*The problem:* Extract from the excerpt the words running from "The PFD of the" to "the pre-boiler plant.".

== Information shown

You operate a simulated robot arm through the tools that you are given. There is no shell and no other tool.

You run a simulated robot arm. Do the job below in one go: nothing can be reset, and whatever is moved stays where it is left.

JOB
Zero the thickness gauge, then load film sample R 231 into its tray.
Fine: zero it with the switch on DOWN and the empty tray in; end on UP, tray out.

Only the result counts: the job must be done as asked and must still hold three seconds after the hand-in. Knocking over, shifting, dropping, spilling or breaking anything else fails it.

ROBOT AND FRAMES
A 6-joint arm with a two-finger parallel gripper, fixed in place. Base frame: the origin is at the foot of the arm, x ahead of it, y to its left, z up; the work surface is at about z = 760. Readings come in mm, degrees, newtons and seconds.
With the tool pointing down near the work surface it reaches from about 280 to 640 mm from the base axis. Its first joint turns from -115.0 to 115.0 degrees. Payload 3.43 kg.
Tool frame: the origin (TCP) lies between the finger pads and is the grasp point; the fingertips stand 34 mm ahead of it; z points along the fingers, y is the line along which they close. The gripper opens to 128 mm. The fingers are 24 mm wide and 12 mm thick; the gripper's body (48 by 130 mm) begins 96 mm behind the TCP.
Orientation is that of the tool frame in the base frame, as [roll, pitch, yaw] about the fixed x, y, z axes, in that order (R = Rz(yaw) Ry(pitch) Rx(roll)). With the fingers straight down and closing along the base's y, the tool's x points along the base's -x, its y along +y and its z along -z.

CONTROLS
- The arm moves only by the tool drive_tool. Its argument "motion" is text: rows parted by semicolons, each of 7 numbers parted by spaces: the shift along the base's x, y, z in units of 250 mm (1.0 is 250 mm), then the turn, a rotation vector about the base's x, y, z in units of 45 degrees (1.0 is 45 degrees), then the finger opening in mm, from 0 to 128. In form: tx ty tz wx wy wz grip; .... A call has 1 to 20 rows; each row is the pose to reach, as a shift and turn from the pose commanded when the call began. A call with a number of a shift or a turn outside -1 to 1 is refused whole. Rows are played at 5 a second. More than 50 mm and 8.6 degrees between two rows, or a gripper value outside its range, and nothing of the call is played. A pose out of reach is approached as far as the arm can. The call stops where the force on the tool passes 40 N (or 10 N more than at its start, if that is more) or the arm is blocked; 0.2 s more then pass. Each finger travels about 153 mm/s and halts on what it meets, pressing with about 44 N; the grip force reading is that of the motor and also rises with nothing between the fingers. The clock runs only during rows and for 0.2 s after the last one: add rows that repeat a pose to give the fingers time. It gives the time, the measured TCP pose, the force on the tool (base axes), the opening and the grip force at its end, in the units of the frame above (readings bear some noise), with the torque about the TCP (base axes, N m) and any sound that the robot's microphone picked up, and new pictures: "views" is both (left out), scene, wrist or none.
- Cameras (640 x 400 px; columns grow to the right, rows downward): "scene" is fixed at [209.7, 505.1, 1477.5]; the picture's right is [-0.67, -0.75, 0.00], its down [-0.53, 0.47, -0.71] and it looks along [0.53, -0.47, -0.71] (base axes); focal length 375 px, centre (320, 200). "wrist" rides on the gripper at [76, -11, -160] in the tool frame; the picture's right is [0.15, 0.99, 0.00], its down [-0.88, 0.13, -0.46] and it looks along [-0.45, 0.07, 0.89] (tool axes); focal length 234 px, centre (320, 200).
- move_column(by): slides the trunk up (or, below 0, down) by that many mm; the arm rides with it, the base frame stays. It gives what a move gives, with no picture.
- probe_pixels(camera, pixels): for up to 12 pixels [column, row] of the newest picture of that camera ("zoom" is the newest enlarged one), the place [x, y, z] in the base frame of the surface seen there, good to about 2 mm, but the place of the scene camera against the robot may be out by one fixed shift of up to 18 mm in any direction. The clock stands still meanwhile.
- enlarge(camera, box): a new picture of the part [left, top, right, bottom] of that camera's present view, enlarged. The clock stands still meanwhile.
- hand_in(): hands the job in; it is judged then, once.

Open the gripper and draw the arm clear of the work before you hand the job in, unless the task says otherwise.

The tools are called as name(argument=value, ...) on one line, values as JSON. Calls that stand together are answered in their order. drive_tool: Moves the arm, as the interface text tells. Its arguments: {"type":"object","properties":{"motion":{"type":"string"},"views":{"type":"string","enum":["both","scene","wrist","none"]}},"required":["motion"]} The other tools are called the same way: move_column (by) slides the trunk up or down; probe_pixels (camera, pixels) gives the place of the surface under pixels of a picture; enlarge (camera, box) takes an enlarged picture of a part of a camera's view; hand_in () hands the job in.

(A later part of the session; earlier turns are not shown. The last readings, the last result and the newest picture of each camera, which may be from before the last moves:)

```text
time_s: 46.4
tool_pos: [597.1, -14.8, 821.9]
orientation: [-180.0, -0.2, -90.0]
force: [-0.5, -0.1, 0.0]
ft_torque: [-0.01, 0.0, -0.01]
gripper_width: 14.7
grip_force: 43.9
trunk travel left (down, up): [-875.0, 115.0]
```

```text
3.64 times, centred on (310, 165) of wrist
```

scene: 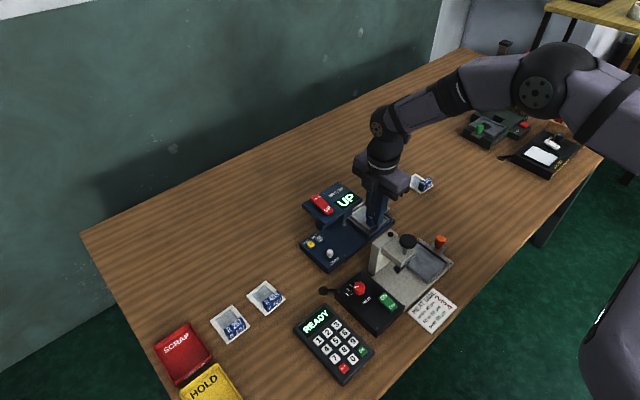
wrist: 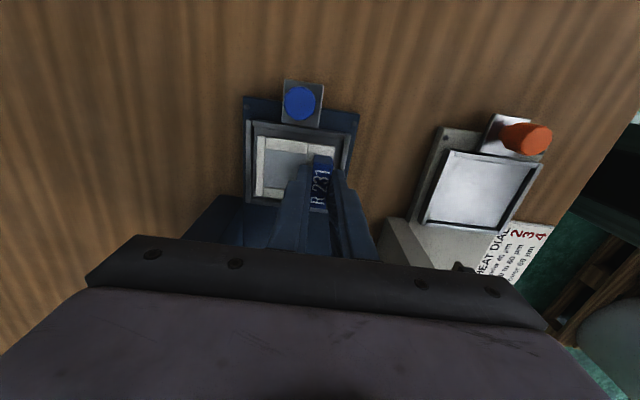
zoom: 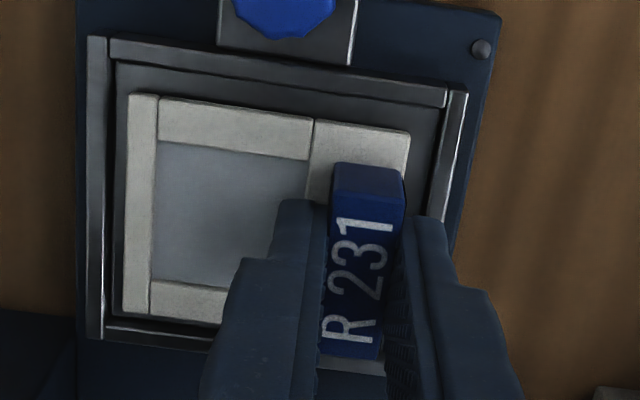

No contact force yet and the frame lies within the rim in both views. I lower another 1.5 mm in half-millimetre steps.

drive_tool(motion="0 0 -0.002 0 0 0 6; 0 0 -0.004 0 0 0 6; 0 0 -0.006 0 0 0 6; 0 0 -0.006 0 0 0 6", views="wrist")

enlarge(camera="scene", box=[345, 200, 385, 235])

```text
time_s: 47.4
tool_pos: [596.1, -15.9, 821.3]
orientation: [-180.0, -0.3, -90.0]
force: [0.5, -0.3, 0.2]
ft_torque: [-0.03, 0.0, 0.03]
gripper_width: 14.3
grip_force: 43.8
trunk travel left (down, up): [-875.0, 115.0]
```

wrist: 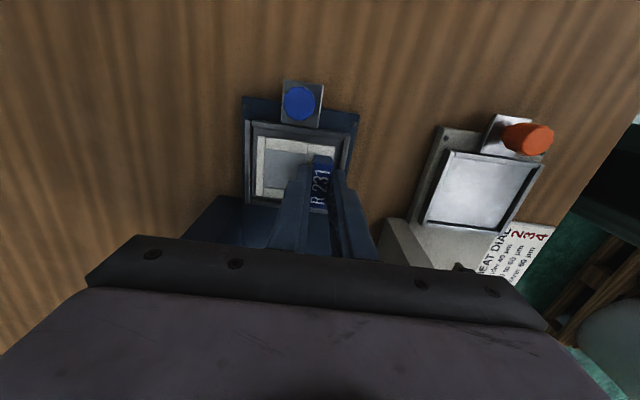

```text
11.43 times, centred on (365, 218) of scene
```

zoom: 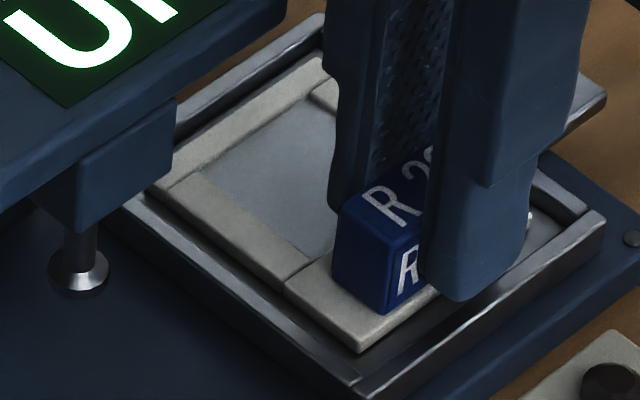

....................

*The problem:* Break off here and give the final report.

====
== Excerpt

The PFD of the thermofluid network for the process model is shown in Figure 6. It consists of eight heat exchanger elements (numbered in square blocks) and various nodes (numbered in circles) per fluid stream between these heat exchangers (air, high-pressure water, reheater water and flue gas). Note that the high-pressure water circuit has two attemperators, namely at the inlet of SH2 and at the inlet of SH3, which are both fed with incoming feed water piped from the inlet of the EC. The reheat circuit has a single attemperator at the inlet of RH2, which is fed with water taken from the pre-boiler plant.
In this boiler, the roof tubes convey saturated steam from the top of the steam drum to SH1 while picking up more heat from the flue gas. The total EV heat load consists of the heat transfer rate to the furnace water walls together with the walls and roof surrounding heat exchangers 2–7. Therefore, the steam at the outlet of the EV is slightly superheated rather than saturated. In the diagram, the steam drum is simply shown for illustrative purposes, and node 3 represents the outlet of the evaporator (EV) circuit, which is also the inlet to SH1.
The network model consists of 460 variables and 460 equations that must be solved simultaneously. These equations include all the mass, energy and momentum (momentum for the water side only) balance equations similar to those described in Section 2.1 as well as all the component characteristic equations as described in the rest of Section 2. The equations were custom programmed and solved using the Engineering Equation Solver (EES) software package (https://fchartsoftware.com/ees/, accessed on 13 December 2022). It is a general equation-solving program that can numerically solve large sets of coupled non-linear algebraic and differential equations by applying a modified Newton–Raphson method. It also includes a built-in high accuracy thermodynamic and transport property database. The equations are solved down to a maximum relative residual of 10−3, which is defined as the difference between the left-hand and right-hand sides of the equation divided by the magnitude of the left-hand side of the equation. The time required for the solution is approximately 30 s on a laptop computer with an Intel(R) i7 7500CPU processor and 16 GB of RAM.

====

*Exercise solution:*
The PFD of the thermofluid network for the process model is shown in Figure 6. It consists of eight heat exchanger elements (numbered in square blocks) and various nodes (numbered in circles) per fluid stream between these heat exchangers (air, high-pressure water, reheater water and flue gas). Note that the high-pressure water circuit has two attemperators, namely at the inlet of SH2 and at the inlet of SH3, which are both fed with incoming feed water piped from the inlet of the EC. The reheat circuit has a single attemperator at the inlet of RH2, which is fed with water taken from the pre-boiler plant.